Sheep fucked around with this message at 16:30 on Feb 5, 2017

punk rebel ecks
Dec 11, 2010

A shitty post? This calls for a dance of deduction.
How accurate is this?

icantfindaname
Jul 1, 2008



Seems accurate to me. The Japanese far right is very terrible. One thing I would point out is that it's not really clear that Abe himself actually has the will to go through with constitutional revision. It would be hugely controversial and burn 100% of his political capital, and they might not even be able to do it despite nominally having the seats necessary, because you need a popular referendum after 2/3 of the legislature approves it and his own party might not even be willing to pull the trigger. He's been in power for over 4 years now and people have been screaming pretty much nonstop since then that Japan's going fascist any day now, and ... nothing. Despite his links to the far right and his stated goals Abe seems like he kindof just wants to sit back and enjoy the status and prestige of being a senior statesman. Aside from a big monetary stimulus and some half-hearted domestic economic reforms Abe has actually put most of his political effort into foreign diplomacy, shaking hands with Obama, Trump, Modi, etc, for the camera, and has gotten a lot of praise from foreign policy people here in the US for this. The neo-nazi stuff seems more like a family obligation to an extent, his daddy was a Nazi and the Nazis vote for him so he has to throw them some meat every once in a while, but he'd rather be doing other things

The basic problem with Japanese politics is that the center and left, despite being a popular majority, are absolutely incompetent at politics and can't get elected. For most of the postwar era the LDP was basically an amorphous, heavily decentralized centrist party, almost a loose federation of independent MPs, dominated by people interested solely in graft and patronage, that basically let the bureaucracy and civil service run the country and just funneled patronage and corruption money to themselves and their constituents. They occupied all the political space to the right of the Socialist Party, which unlike Socialist parties in Europe refused to moderate any of its positions to more pragmatic social democratic ones, remaining hardline Marxists until the early 90s, and becoming basically an anti-nuclear and anti-NATO protest party by the 1980s.

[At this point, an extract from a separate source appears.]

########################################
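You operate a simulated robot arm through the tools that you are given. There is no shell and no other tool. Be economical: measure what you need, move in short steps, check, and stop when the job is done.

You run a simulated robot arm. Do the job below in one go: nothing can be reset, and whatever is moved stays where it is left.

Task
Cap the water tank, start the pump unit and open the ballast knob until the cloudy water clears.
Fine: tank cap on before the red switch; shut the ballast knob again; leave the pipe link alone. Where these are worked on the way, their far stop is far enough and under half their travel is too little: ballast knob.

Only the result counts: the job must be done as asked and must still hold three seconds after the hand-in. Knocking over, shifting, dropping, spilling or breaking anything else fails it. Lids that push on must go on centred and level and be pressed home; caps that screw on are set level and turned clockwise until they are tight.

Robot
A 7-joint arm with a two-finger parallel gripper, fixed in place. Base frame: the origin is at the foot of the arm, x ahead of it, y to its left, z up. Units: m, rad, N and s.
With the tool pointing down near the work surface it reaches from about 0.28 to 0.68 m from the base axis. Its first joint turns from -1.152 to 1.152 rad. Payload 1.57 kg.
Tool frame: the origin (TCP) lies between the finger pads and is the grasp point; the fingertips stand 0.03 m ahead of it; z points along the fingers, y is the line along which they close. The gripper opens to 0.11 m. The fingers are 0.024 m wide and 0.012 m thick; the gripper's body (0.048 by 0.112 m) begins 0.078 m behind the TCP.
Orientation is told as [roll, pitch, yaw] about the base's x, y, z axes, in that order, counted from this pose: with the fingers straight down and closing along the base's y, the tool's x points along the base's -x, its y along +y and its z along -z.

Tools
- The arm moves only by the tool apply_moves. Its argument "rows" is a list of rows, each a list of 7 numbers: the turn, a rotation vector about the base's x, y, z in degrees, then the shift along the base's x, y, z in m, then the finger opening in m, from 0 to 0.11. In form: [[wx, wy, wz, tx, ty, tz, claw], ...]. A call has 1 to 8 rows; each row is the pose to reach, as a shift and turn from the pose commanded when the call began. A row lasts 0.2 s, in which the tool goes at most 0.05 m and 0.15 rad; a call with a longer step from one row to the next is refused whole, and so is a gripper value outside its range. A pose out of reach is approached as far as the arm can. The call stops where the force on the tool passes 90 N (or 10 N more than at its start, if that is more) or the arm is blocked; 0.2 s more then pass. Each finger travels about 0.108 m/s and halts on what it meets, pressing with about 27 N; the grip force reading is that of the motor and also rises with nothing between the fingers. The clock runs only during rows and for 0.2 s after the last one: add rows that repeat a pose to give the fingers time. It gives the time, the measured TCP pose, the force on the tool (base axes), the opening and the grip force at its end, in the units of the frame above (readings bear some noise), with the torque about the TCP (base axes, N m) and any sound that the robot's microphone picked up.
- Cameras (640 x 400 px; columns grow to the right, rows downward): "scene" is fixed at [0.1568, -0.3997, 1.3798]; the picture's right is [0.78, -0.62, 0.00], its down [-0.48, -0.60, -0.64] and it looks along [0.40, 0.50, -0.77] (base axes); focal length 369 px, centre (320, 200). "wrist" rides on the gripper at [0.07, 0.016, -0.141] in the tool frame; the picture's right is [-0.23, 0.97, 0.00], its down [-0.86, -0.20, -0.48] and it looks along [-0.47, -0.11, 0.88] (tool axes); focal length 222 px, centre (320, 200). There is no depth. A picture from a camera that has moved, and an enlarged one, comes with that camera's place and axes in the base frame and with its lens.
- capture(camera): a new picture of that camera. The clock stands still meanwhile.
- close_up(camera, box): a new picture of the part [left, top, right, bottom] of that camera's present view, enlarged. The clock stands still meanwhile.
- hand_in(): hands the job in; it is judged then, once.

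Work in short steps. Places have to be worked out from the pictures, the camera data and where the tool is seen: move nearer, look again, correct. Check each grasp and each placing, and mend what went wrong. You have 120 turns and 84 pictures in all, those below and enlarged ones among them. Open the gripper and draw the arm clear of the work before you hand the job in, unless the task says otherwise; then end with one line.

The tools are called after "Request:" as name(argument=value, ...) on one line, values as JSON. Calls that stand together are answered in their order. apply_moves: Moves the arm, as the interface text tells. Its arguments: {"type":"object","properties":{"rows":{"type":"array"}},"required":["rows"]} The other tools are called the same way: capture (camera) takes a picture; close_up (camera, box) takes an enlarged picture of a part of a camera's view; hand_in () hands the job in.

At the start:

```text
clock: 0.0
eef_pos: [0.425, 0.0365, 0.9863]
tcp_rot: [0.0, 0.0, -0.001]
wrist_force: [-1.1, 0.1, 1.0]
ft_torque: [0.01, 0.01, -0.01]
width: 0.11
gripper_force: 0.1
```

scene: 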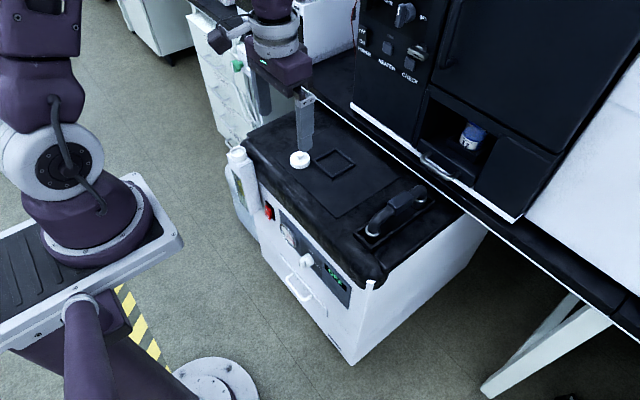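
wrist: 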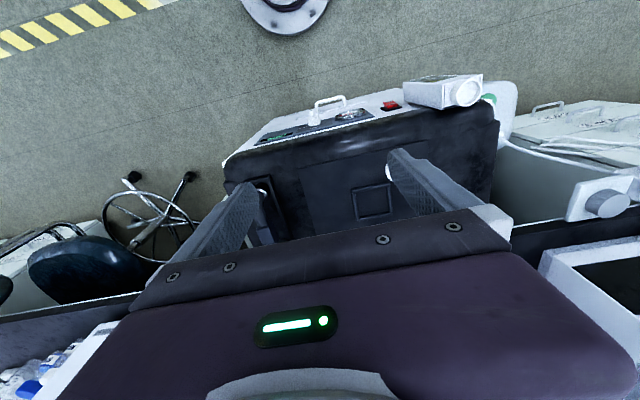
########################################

In the crisis of the early 1990s the main leaders of the centrist half of the LDP split from the party and joined the Socialists to form the DPJ, the current center-left party in the early 90s. Unfortunately the DPJ has been an abject failure at actually doing politics, leaving the LDP, now run by the neonazis, who were always there but were relatively marginalized in the 60s and 70s, as the only vital political force in the country. The last poll I saw had the LDP polling around 35% and the DPJ around 8%

This is basically the exact same thing that happened in Italy BTW, except the new center-left party formed from a graft from the old center-center-right blob party has been more successful and the far-right tarnished by weird regional politics and the disaster of Berlusconi

icantfindaname fucked around with this message at 06:02 on Mar 29, 2017

Goatse James Bond
Mar 28, 2010

If you see me posting please remind me that I have Charlie Work in the reports forum to do instead

icantfindaname posted:

the disaster of Berlusconi

That's a funny way to spell Overwhelming* Success**.

punk rebel ecks
Dec 11, 2010

A shitty post? This calls for a dance of deduction.
Japanese politics seemed odd to me from a distance. The same party has held the highest offices for decades in a dictatorship style and every party seems centrist. Is the right wing thing a problem that will improve with time? Or will it only grow?

icantfindaname
Jul 1, 2008


punk rebel ecks posted:

Japanese politics seemed odd to me from a distance. The same party has held the highest offices for decades in a dictatorship style and every party seems centrist. Is the right wing thing a problem that will improve with time? Or will it only grow?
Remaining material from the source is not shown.